Gran Bretaña veía los pozos petrolíferos de Arabia e Irak como el futuro de su imperio. Pero para eso debía destruir al enorme Estado Otomano, que controlaba estos vastos territorios, incluida Palestina. Apoyaron militarmente a las tribus árabes para que se levantasen contra el sultán de Estambul. Enviaron a sus agentes, comenzando por Lawrence de Arabia, y les prometieron patria y futuro si expulsaban a los turcos.
A la vez, para garantizarse el apoyo del capital judío internacional y de su apoyo científico para fabricar dinamita en serie, el ministro de Exteriores británico, Arthur Balfour, lanzó su famosa declaración, que contemplaba «el establecimiento en Palestina de un hogar nacional para el pueblo judío», aunque añadía sutilmente que «siempre dejando a salvo los derechos de las comunidades no judías existentes en este territorio». Esta comunicación fue presentada, en primer término, a Lord Rotschild, jefe de la comunidad judía británica.
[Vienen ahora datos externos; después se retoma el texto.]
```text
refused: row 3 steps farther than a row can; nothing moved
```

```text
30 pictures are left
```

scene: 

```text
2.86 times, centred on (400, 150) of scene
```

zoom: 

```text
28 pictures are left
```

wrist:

Los ingleses, que efectivamente se hicieron con el dominio de Palestina tras la derrota turca, establecieron una gran base logística en el puerto de Haifa (que ampliaron) para distribuir petróleo a todo su imperio. Mientras, los hebreos, hábilmente manipulados, se entusiasmaron. «Una tierra sin pueblo para un pueblo sin tierra», proclamaron sus dirigentes del Consejo Mundial Judío. Varias decenas de miles de judíos emigraron a Palestina con la idea, aún embrionaria, de edificar el nuevo Estado de Israel en lo que consideraban la Tierra Prometida, bajo el principio que luego expondría su líder David Ben Gurión: «La Biblia es el título de propiedad sacrosanto de los judíos sobre Palestina con una antigüedad de 3.500 años».
Pero los británicos, que habían propiciado en un principio el movimiento migratorio volvieron a darle una nueva e interesada vuelta a la tuerca a un conflicto que se convertiría en endémico. El secretario de Colonias, Winston Churchill, matizó en 1922: «La Declaración Balfour no contempla que Palestina, como un todo, vaya a convertirse en un hogar nacional judío, sino que dicho hogar debería crearse en Palestina». En otras palabras: era la atomización del territorio. Una franja costera para los judíos y otra para los musulmanes (Gaza, actualmente sometida de nuevo en el caos); control compartido de Jerusalén, la Ciudad Santa para judíos, musulmanes y cristianos, y diversos y dispares repartos de territorios. Londres creaba un polvorín, se colocaba de Poncio Pilatos, a la par que pensaba transportar todo el petróleo que le fuese posible.
De hecho y hasta nuestros días, los conflictos entre los Estados árabes poseedores de petróleo en su subsuelo y occidente han colocado a Palestina como su epicentro político de lucha y confrontación.
En los años treinta y cuarenta el antisemitismo nazi, que culpaba al capital judío internacional de la derrota alemana en 1914, abrió en canal una de las etapas más ignominiosas del devenir humano: la persecución de millones de seres indefensos que culminaron en holocausto. La bestialidad nazi cargó de razón al pueblo judío. A su vez, el líder de los palestinos, Al Husseini, cometió el error de apoyar a Hitler. Al ser éste derrotado, la emigración a Palestina se hizo masiva. Además, 30.000 judíos habían luchado junto a los Aliados. Se convirtieron en la génesis del Tsáhal, el ejército de Israel.
En 1947, la ONU votó por la partición de Palestina. Los territorios bajo dominio hebreo se convirtieron en inviolables. El Reino Unido, agotado y arruinado, se retiraba. El 14 de mayo de 1948 Davin Ben Gurión anunció: «En virtud de los derechos históricos naturales del pueblo judío y de la resolución de la Asamblea General de las Naciones Unidas, proclamamos la creación del Estado de Israel».
Era la independencia y el reconocimiento internacional, pero también de la guerra abierta con el grueso de los Estados musulmanes. Ya en 1937 el Comité Supremo Árabe había pedido a todos sus hermanos que impidieran «la rapiña de una segunda Andalucía en Palestina».
Y hubo guerras en 1948, en 1956, en 1967, en 1973... E interminables conflictos en los territorios ocupados por Israel en aquellos enfrentamientos bélicos cada vez más fanatizados.
Hasta hoy en día, en que Israel mantiene el apoyo incondicional de los Estados Unidos. Al fin y al cabo, los israelitas son un enclave occidental en Oriente, muy cerca del petróleo que controlan los árabes.